* **Given request**
Check each line below for the word "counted", and copy those that have it.
--- Begin ---
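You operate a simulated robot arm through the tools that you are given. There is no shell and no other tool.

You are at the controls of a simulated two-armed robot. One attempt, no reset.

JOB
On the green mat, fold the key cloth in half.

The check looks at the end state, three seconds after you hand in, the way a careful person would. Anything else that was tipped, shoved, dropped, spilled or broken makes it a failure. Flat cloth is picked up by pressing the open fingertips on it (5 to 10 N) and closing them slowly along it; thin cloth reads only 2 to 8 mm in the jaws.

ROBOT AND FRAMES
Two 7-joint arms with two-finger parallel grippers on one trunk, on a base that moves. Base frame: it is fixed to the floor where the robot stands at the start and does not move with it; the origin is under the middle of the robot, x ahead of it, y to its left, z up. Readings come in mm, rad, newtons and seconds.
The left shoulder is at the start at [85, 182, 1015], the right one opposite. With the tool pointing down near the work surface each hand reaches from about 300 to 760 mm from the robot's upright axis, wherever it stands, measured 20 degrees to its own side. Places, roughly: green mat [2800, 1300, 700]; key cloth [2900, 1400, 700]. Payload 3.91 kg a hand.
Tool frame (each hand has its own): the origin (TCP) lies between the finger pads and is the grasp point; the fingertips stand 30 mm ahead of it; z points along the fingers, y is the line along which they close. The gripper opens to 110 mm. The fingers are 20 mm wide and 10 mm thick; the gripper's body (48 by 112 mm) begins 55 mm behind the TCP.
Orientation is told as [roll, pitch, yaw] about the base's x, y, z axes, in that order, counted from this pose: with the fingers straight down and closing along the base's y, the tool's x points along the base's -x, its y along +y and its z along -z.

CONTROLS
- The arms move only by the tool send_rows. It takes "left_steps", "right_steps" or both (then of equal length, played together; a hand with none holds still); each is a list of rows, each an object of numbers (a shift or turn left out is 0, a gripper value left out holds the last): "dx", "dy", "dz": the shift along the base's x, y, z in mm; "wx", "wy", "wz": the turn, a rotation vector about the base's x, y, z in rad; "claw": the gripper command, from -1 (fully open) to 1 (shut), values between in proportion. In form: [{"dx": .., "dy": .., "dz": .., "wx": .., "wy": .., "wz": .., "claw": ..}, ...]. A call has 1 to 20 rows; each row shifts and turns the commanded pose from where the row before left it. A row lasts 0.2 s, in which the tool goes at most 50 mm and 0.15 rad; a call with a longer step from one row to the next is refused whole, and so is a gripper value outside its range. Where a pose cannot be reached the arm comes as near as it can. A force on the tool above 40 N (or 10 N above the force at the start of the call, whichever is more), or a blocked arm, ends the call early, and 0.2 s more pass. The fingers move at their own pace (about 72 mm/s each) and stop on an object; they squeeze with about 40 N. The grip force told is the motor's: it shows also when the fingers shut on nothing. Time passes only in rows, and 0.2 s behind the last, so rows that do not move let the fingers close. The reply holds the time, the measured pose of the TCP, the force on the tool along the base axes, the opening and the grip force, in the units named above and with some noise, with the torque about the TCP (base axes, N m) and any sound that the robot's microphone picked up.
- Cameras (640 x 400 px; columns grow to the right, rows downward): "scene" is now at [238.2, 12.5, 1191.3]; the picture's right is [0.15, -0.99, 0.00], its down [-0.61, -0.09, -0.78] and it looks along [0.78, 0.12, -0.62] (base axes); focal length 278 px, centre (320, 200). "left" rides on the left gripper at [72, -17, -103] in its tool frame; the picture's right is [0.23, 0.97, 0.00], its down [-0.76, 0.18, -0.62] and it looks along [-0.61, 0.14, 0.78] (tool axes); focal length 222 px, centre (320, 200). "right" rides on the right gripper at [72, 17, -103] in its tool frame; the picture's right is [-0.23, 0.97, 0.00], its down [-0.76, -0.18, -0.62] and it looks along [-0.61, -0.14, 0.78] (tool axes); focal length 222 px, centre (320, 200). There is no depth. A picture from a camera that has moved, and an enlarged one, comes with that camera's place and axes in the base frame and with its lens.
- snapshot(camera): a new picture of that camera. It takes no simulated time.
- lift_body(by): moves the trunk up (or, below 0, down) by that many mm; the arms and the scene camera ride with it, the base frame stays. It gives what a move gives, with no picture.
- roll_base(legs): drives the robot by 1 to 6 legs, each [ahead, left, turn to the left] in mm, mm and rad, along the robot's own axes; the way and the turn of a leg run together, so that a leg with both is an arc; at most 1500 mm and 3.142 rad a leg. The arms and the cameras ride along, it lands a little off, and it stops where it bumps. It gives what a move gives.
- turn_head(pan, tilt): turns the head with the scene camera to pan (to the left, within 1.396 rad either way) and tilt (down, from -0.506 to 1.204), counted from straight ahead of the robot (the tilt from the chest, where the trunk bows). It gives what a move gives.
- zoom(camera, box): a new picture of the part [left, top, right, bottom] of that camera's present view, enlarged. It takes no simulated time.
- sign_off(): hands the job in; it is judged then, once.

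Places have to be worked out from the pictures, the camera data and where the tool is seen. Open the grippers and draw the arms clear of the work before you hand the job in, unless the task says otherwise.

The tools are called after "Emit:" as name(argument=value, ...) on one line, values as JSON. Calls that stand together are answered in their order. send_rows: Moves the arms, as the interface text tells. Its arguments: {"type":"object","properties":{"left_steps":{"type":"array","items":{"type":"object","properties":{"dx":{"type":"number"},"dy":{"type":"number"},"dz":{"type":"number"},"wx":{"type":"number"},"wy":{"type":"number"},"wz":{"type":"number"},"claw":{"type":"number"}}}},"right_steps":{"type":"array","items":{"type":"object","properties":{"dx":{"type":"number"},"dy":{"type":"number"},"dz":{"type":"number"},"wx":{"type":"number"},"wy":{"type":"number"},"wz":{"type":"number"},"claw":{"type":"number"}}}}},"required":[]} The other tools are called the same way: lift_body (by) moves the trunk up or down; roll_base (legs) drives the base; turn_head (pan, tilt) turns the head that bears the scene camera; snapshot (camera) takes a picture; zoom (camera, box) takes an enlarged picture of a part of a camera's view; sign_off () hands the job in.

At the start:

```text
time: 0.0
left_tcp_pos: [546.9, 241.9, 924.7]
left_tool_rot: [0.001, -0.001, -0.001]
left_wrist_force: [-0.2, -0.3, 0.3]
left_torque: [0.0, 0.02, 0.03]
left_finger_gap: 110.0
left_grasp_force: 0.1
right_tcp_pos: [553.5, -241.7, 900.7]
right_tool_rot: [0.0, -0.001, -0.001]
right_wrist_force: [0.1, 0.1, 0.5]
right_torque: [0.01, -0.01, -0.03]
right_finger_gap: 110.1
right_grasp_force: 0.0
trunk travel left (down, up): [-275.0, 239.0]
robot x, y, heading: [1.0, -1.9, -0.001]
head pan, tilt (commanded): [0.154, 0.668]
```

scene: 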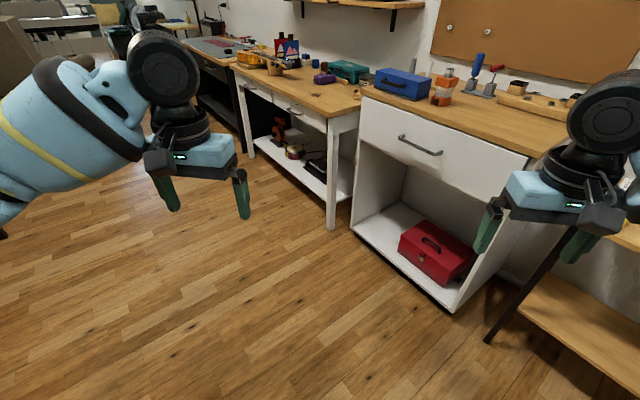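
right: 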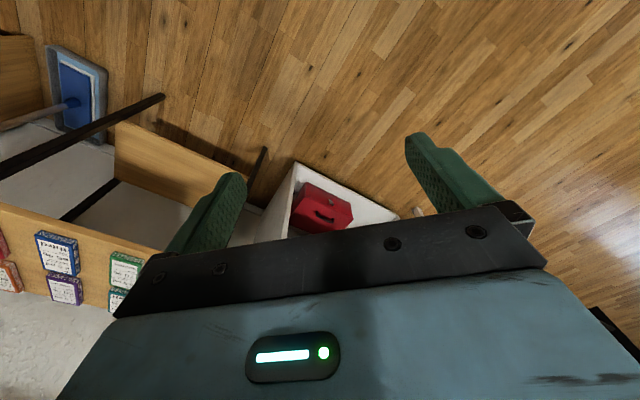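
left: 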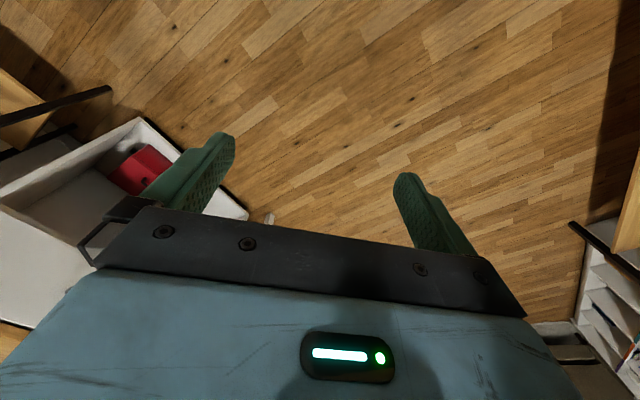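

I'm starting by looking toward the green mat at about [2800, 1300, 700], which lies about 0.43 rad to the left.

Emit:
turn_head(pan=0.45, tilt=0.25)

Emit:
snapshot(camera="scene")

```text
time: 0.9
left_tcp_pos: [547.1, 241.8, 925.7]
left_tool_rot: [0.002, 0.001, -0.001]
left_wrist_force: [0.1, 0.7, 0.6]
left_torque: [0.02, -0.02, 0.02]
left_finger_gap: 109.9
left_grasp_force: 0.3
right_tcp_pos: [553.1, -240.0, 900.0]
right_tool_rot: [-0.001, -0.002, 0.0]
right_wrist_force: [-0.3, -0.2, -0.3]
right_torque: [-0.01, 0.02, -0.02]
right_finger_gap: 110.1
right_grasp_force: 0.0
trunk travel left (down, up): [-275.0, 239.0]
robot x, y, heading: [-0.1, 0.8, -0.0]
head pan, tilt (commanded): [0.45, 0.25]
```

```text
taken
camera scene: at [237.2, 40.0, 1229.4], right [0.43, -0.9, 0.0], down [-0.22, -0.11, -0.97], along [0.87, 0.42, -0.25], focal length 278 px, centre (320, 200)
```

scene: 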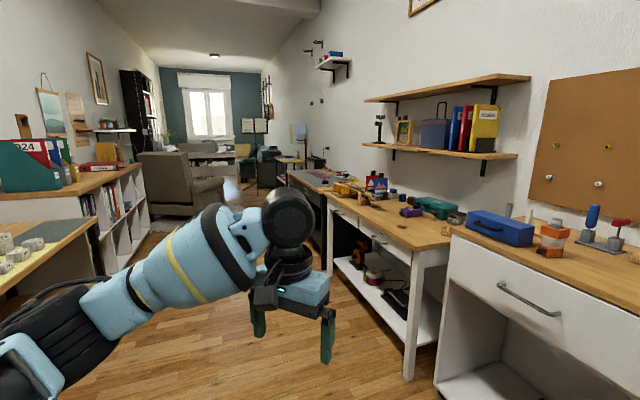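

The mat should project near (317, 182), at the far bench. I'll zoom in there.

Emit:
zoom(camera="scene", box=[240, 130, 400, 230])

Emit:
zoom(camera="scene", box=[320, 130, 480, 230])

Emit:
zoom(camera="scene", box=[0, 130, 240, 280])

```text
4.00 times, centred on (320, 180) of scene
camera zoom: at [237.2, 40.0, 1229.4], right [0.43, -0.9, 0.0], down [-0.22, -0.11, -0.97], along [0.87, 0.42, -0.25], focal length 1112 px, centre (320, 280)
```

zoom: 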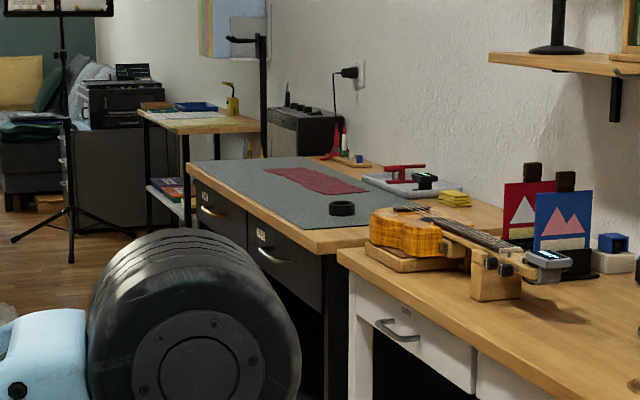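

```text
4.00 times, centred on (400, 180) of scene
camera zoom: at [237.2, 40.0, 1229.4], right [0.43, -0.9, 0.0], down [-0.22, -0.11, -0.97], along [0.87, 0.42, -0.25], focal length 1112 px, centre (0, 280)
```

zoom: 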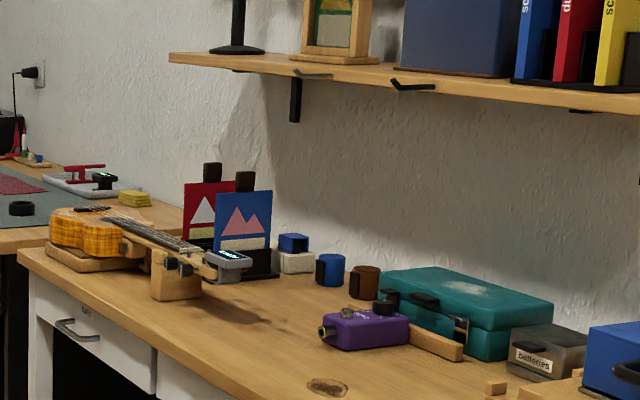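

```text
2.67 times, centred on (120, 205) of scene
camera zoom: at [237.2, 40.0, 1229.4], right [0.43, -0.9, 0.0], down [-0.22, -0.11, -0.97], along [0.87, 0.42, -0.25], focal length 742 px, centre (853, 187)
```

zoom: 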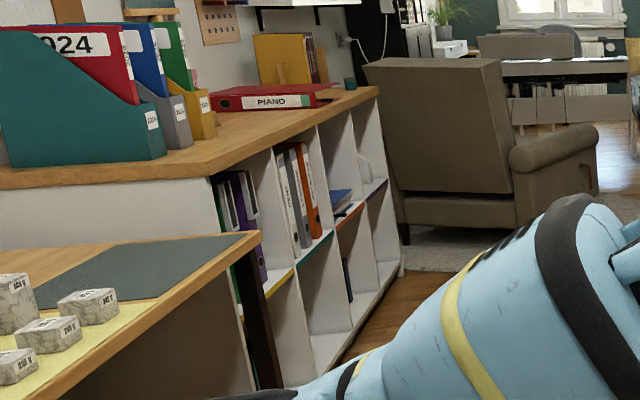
--- End ---
* **The output**
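Orientation is told as [roll, pitch, yaw] about the base's x, y, z axes, in that order, counted from this pose: with the fingers straight down and closing along the base's y, the tool's x points along the base's -x, its y along +y and its z along -z.
- turn_head(pan, tilt): turns the head with the scene camera to pan (to the left, within 1.396 rad either way) and tilt (down, from -0.506 to 1.204), counted from straight ahead of the robot (the tilt from the chest, where the trunk bows). It gives what a move gives.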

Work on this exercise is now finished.